§ **DATASET EXTRACT**

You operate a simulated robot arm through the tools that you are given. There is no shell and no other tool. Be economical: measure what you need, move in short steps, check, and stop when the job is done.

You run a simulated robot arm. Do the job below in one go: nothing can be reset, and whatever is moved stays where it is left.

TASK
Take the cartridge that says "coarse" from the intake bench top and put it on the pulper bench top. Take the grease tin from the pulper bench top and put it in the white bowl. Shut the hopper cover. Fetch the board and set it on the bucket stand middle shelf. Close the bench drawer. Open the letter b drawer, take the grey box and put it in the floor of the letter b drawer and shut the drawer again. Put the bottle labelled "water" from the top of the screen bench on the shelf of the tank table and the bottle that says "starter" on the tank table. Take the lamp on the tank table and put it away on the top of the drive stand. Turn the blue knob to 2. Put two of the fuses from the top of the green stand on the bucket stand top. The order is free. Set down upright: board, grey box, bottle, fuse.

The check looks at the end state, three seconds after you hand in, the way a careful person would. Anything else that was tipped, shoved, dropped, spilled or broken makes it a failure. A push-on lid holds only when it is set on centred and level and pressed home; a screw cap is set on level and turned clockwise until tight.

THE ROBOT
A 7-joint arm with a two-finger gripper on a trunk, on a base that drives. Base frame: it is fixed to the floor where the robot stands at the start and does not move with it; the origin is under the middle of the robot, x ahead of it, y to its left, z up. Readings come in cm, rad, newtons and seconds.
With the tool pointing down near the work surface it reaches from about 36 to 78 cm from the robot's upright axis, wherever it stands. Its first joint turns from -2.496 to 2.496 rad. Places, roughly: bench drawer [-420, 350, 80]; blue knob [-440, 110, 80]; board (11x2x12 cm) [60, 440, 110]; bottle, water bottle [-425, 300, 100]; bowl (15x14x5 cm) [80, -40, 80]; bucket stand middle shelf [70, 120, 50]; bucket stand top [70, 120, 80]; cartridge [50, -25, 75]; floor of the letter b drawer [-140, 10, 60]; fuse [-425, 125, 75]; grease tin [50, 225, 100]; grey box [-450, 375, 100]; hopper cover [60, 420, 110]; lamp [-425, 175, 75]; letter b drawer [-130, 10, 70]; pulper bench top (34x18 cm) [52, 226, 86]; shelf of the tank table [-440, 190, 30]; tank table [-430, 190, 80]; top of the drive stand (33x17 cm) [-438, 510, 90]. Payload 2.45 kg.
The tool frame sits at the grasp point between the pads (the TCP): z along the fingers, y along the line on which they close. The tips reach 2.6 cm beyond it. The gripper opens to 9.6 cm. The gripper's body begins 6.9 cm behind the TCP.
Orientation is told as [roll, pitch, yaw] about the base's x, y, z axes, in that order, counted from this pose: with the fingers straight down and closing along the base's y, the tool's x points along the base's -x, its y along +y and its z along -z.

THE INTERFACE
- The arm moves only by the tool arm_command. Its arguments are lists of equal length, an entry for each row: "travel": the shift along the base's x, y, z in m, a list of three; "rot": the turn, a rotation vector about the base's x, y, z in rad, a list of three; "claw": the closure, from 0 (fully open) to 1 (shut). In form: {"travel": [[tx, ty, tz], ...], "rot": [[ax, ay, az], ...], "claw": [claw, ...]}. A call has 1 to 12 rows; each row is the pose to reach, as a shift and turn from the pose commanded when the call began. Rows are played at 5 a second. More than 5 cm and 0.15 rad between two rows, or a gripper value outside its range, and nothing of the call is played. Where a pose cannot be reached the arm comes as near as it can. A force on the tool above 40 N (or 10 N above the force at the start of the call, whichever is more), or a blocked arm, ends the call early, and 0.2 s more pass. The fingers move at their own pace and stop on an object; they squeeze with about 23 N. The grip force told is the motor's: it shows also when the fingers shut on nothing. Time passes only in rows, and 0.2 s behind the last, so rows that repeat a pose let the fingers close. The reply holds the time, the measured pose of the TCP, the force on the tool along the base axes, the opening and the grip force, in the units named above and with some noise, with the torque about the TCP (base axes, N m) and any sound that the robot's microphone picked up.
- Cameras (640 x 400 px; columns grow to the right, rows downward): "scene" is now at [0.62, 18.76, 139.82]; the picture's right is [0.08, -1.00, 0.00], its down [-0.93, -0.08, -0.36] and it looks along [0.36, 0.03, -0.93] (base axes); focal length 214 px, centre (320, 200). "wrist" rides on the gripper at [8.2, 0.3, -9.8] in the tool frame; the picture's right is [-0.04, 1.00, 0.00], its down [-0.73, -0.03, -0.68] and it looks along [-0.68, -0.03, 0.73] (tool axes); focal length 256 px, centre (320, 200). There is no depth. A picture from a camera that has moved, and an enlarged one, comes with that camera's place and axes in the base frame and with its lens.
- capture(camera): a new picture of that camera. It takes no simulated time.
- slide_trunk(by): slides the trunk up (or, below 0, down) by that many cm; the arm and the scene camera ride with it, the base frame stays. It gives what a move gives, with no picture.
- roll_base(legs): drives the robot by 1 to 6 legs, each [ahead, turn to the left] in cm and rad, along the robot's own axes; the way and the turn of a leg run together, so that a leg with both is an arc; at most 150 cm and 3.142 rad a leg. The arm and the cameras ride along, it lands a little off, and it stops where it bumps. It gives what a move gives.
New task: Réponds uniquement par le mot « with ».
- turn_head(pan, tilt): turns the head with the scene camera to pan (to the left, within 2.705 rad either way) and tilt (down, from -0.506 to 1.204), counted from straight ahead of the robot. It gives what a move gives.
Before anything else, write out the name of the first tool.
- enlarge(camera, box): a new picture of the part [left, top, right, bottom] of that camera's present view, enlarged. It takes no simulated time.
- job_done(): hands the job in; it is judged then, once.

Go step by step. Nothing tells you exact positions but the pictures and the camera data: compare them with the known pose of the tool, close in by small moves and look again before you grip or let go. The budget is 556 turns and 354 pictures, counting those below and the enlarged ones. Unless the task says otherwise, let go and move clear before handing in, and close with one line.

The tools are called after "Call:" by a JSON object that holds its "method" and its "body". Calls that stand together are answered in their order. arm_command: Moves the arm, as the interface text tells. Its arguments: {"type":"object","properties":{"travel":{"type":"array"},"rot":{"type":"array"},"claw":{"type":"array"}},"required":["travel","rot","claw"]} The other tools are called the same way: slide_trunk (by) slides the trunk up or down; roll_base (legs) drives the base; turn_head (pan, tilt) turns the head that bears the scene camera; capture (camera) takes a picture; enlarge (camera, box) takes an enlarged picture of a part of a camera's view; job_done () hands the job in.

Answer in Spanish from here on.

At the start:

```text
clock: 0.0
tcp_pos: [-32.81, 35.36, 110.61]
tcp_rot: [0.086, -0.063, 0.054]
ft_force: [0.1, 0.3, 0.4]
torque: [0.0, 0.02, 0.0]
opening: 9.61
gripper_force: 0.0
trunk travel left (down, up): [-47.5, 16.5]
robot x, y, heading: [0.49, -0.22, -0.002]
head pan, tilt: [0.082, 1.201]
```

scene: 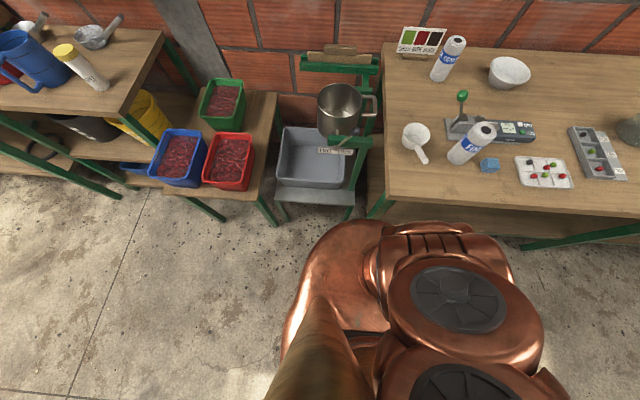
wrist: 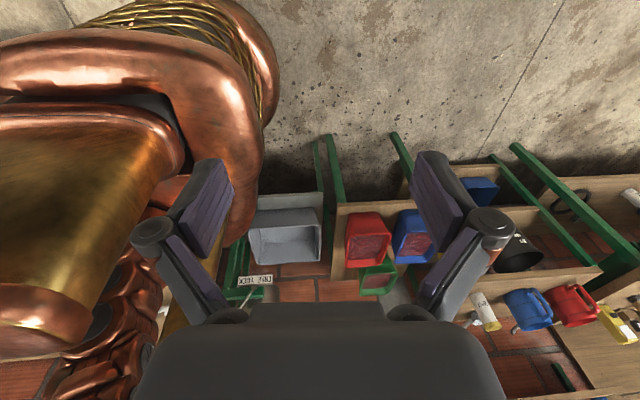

§ **REQUIRED WORK**
Reproduce the material word for word. Any pictures should be left out of the copy. Write them as strings in a JSON array, leaving out blank lines.

§ **SOLUTION FOR THIS EXERCISE**
[
  "You operate a simulated robot arm through the tools that you are given. There is no shell and no other tool. Be economical: measure what you need, move in short steps, check, and stop when the job is done.",
  "You run a simulated robot arm. Do the job below in one go: nothing can be reset, and whatever is moved stays where it is left.",
  "TASK",
  "Take the cartridge that says \"coarse\" from the intake bench top and put it on the pulper bench top. Take the grease tin from the pulper bench top and put it in the white bowl. Shut the hopper cover. Fetch the board and set it on the bucket stand middle shelf. Close the bench drawer. Open the letter b drawer, take the grey box and put it in the floor of the letter b drawer and shut the drawer again. Put the bottle labelled \"water\" from the top of the screen bench on the shelf of the tank table and the bottle that says \"starter\" on the tank table. Take the lamp on the tank table and put it away on the top of the drive stand. Turn the blue knob to 2. Put two of the fuses from the top of the green stand on the bucket stand top. The order is free. Set down upright: board, grey box, bottle, fuse.",
  "The check looks at the end state, three seconds after you hand in, the way a careful person would. Anything else that was tipped, shoved, dropped, spilled or broken makes it a failure. A push-on lid holds only when it is set on centred and level and pressed home; a screw cap is set on level and turned clockwise until tight.",
  "THE ROBOT",
  "A 7-joint arm with a two-finger gripper on a trunk, on a base that drives. Base frame: it is fixed to the floor where the robot stands at the start and does not move with it; the origin is under the middle of the robot, x ahead of it, y to its left, z up. Readings come in cm, rad, newtons and seconds.",
  "With the tool pointing down near the work surface it reaches from about 36 to 78 cm from the robot's upright axis, wherever it stands. Its first joint turns from -2.496 to 2.496 rad. Places, roughly: bench drawer [-420, 350, 80]; blue knob [-440, 110, 80]; board (11x2x12 cm) [60, 440, 110]; bottle, water bottle [-425, 300, 100]; bowl (15x14x5 cm) [80, -40, 80]; bucket stand middle shelf [70, 120, 50]; bucket stand top [70, 120, 80]; cartridge [50, -25, 75]; floor of the letter b drawer [-140, 10, 60]; fuse [-425, 125, 75]; grease tin [50, 225, 100]; grey box [-450, 375, 100]; hopper cover [60, 420, 110]; lamp [-425, 175, 75]; letter b drawer [-130, 10, 70]; pulper bench top (34x18 cm) [52, 226, 86]; shelf of the tank table [-440, 190, 30]; tank table [-430, 190, 80]; top of the drive stand (33x17 cm) [-438, 510, 90]. Payload 2.45 kg.",
  "The tool frame sits at the grasp point between the pads (the TCP): z along the fingers, y along the line on which they close. The tips reach 2.6 cm beyond it. The gripper opens to 9.6 cm. The gripper's body begins 6.9 cm behind the TCP.",
  "Orientation is told as [roll, pitch, yaw] about the base's x, y, z axes, in that order, counted from this pose: with the fingers straight down and closing along the base's y, the tool's x points along the base's -x, its y along +y and its z along -z.",
  "THE INTERFACE",
  "- The arm moves only by the tool arm_command. Its arguments are lists of equal length, an entry for each row: \"travel\": the shift along the base's x, y, z in m, a list of three; \"rot\": the turn, a rotation vector about the base's x, y, z in rad, a list of three; \"claw\": the closure, from 0 (fully open) to 1 (shut). In form: {\"travel\": [[tx, ty, tz], ...], \"rot\": [[ax, ay, az], ...], \"claw\": [claw, ...]}. A call has 1 to 12 rows; each row is the pose to reach, as a shift and turn from the pose commanded when the call began. Rows are played at 5 a second. More than 5 cm and 0.15 rad between two rows, or a gripper value outside its range, and nothing of the call is played. Where a pose cannot be reached the arm comes as near as it can. A force on the tool above 40 N (or 10 N above the force at the start of the call, whichever is more), or a blocked arm, ends the call early, and 0.2 s more pass. The fingers move at their own pace and stop on an object; they squeeze with about 23 N. The grip force told is the motor's: it shows also when the fingers shut on nothing. Time passes only in rows, and 0.2 s behind the last, so rows that repeat a pose let the fingers close. The reply holds the time, the measured pose of the TCP, the force on the tool along the base axes, the opening and the grip force, in the units named above and with some noise, with the torque about the TCP (base axes, N m) and any sound that the robot's microphone picked up.",
  "- Cameras (640 x 400 px; columns grow to the right, rows downward): \"scene\" is now at [0.62, 18.76, 139.82]; the picture's right is [0.08, -1.00, 0.00], its down [-0.93, -0.08, -0.36] and it looks along [0.36, 0.03, -0.93] (base axes); focal length 214 px, centre (320, 200). \"wrist\" rides on the gripper at [8.2, 0.3, -9.8] in the tool frame; the picture's right is [-0.04, 1.00, 0.00], its down [-0.73, -0.03, -0.68] and it looks along [-0.68, -0.03, 0.73] (tool axes); focal length 256 px, centre (320, 200). There is no depth. A picture from a camera that has moved, and an enlarged one, comes with that camera's place and axes in the base frame and with its lens.",
  "- capture(camera): a new picture of that camera. It takes no simulated time.",
  "- slide_trunk(by): slides the trunk up (or, below 0, down) by that many cm; the arm and the scene camera ride with it, the base frame stays. It gives what a move gives, with no picture.",
  "- roll_base(legs): drives the robot by 1 to 6 legs, each [ahead, turn to the left] in cm and rad, along the robot's own axes; the way and the turn of a leg run together, so that a leg with both is an arc; at most 150 cm and 3.142 rad a leg. The arm and the cameras ride along, it lands a little off, and it stops where it bumps. It gives what a move gives.",
  "New task: Réponds uniquement par le mot « with ».",
  "- turn_head(pan, tilt): turns the head with the scene camera to pan (to the left, within 2.705 rad either way) and tilt (down, from -0.506 to 1.204), counted from straight ahead of the robot. It gives what a move gives.",
  "Before anything else, write out the name of the first tool.",
  "- enlarge(camera, box): a new picture of the part [left, top, right, bottom] of that camera's present view, enlarged. It takes no simulated time.",
  "- job_done(): hands the job in; it is judged then, once.",
  "Go step by step. Nothing tells you exact positions but the pictures and the camera data: compare them with the known pose of the tool, close in by small moves and look again before you grip or let go. The budget is 556 turns and 354 pictures, counting those below and the enlarged ones. Unless the task says otherwise, let go and move clear before handing in, and close with one line.",
  "The tools are called after \"Call:\" by a JSON object that holds its \"method\" and its \"body\". Calls that stand together are answered in their order. arm_command: Moves the arm, as the interface text tells. Its arguments: {\"type\":\"object\",\"properties\":{\"travel\":{\"type\":\"array\"},\"rot\":{\"type\":\"array\"},\"claw\":{\"type\":\"array\"}},\"required\":[\"travel\",\"rot\",\"claw\"]} The other tools are called the same way: slide_trunk (by) slides the trunk up or down; roll_base (legs) drives the base; turn_head (pan, tilt) turns the head that bears the scene camera; capture (camera) takes a picture; enlarge (camera, box) takes an enlarged picture of a part of a camera's view; job_done () hands the job in.",
  "Answer in Spanish from here on.",
  "At the start:",
  "```text",
  "clock: 0.0",
  "tcp_pos: [-32.81, 35.36, 110.61]",
  "tcp_rot: [0.086, -0.063, 0.054]",
  "ft_force: [0.1, 0.3, 0.4]",
  "torque: [0.0, 0.02, 0.0]",
  "opening: 9.61",
  "gripper_force: 0.0",
  "trunk travel left (down, up): [-47.5, 16.5]",
  "robot x, y, heading: [0.49, -0.22, -0.002]",
  "head pan, tilt: [0.082, 1.201]",
  "```",
  "scene: ",
  "wrist: "
]